La maison hantée

Shirley JACKSON

♦ Thriller adulte

Certaines maisons sont nées mauvaises.

Rivages, 2016, 272 p. (Rivages/Noir) pour cette édition
Rivages, 2016, 272 p. (Rivages/Noir) pour cette édition

 

Construite par un riche industriel au XIXe siècle, Hill House est une monstruosité architecturale, labyrinthique et ténébreuse, qui n'est plus habitée par ses propriétaires. On la dit hantée.

 

Fasciné par les phénomènes paranormaux, le docteur Montague veut mener une enquête et sélectionne des sujets susceptibles de réagir au surnaturel. C'est ainsi qu'Eléonore arrive à Hill House avec ses compagnons.

 

L'expérience peut commencer, mais derrière les murs biscornus, les fantômes de la maison veillent et les cauchemars se profilent...

Mon avis :

Quel plaisir de me replonger dans la collection "Pocket Terreur" que j'affectionnais tant plus jeune ! Il se dégage de ce roman une atmosphère oppressante à souhait, même si rien n'y est véritablement effrayant.

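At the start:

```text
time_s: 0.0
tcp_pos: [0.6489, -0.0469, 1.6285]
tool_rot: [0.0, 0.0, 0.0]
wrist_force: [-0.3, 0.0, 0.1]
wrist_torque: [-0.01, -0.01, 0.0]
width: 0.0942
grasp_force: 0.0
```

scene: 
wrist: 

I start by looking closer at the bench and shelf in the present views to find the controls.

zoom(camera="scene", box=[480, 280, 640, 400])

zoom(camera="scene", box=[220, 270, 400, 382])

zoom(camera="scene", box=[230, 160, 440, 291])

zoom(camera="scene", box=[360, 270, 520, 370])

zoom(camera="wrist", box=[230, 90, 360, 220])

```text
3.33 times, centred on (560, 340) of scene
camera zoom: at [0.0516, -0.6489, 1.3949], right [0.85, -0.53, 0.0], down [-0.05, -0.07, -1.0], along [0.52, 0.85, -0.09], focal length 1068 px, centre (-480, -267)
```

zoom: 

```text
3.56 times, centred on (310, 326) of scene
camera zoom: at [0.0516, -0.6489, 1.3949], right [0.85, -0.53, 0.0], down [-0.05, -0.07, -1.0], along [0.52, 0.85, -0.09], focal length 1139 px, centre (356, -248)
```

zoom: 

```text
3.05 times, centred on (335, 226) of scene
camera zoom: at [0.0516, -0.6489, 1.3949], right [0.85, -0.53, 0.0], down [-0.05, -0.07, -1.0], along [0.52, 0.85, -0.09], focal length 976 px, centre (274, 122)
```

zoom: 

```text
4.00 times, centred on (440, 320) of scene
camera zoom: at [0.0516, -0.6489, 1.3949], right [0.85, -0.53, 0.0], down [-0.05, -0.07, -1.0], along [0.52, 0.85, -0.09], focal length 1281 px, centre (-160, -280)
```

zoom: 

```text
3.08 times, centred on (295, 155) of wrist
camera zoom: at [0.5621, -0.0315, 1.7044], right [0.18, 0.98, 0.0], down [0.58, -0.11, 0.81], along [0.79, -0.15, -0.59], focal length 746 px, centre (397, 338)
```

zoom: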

Le malaise saisit à partir du moment où Eléonore atteint l'énorme et menaçante grille de Hill House, et ne nous quitte plus par la suite. Littéralement personnifiée, la maison dégage une impression maléfique presque physique sans que l'on soit capable de définir précisément la provenance de ce sentiment: "Qui a-t-il ici ? Qu'est-ce qui fait tellement peur aux gens ?". Certes il y a ces portes qui se ferment toutes seules, certainement à cause des "distorsions majeures de la maison" défiant les lois de l'architecture. Il y a ces courants d'air d'un froid intense, à l'entrée de la nursery et dans la tour menant à la bibliothèque - où Eléonore est incapable de pénétrer. Mais les authentiques manifestations surnaturelles sont longues à venir ("Tout semble dans l'expectative") et un peu décevantes. Malgré tout l'ambiance est prenante : pas de fantômes dans ce lieu soi-disant hanté, "en fait le mal est dans la maison elle-même", c'est elle qui "prend de l'emprise sur vous".

 

Si Hill House ne se manifeste pas tout de suite, c'est qu'elle "attend que nous nous sentions en sécurité". L'héroïne y est d'ailleurs plutôt à l'aise. Elle a consacré les onze dernières années à soigner sa mère malade (et désormais décédée) et elle rêve de pouvoir enfin s'occuper d'elle-même, trouver une maison, se faire plaisir. Ce séjour comble le besoin de mettre un peu d'animation dans sa vie, voire de se libérer (notamment de l'emprise de sa sœur) en prenant ses propres décisions. Elle trouve en la personne de Théodora - son exact opposé question personnalité - une amie à la fois complice et stimulante. Théodora n'a pas peur de dire ce qu'elle pense ("elle est rosse", même, parfois) et c'est une femme indépendante. Sorte d'alter ego en négatif, elle contrebalance le caractère trop idéaliste d'Eléonore qui a tendance à "se nourrir d'espoir". Toutes deux entretiennent une relation étrange, d'une part parce qu'elles passent d'un extrême à l'autre, tour à tour proches puis agressives. D'autre part parce que dans leurs échanges, pensées et paroles se mêlent comme si elles étaient télépathes. Cette confusion contribue largement à entretenir le trouble généré par l'atmosphère du roman.

 

Le film de Robert Wise (1963)
Le film de Robert Wise (1963)

J'ai cru un moment que le projet du Dr Montague était une vaste mise en scène, à cause de certains personnages comme Mme Dudley, la cuisinière qui répète les mêmes phrases en boucle (ce qui est à la fois drôle et stressant), et l'horripilante (et ridicule) Mme Montague qui débarque en fin de semaine avec sa "planchette" (de oui-ja) et son ami asservi, Arthur. Mais non, si nous sommes bel et bien hors du monde et hors du temps, l'emprise des lieux est réelle. Fascinée par les histoires sur le passé de Hill House, dotée d'un caractère impressionnable du fait de son propre vécu, Eléonore est une proie idéale pour cette maison qui veut prendre possession d'elle. Le personnage évolue considérablement au fil des chapitres, on sent qu'elle essaie de garder le contrôle ("cela me dégoûte mais cela ne m'effraie pas") mais cela ne l'empêchera pas de sombrer dans la folie : "La peur est l'abandon de la logique, la renonciation volontaire aux schémas de pensée raisonnable"... Au bout du compte Hill House aura fini, imperceptiblement, chapitre après chapitre, par nous capter comme elle "a enchaîné ses occupants" !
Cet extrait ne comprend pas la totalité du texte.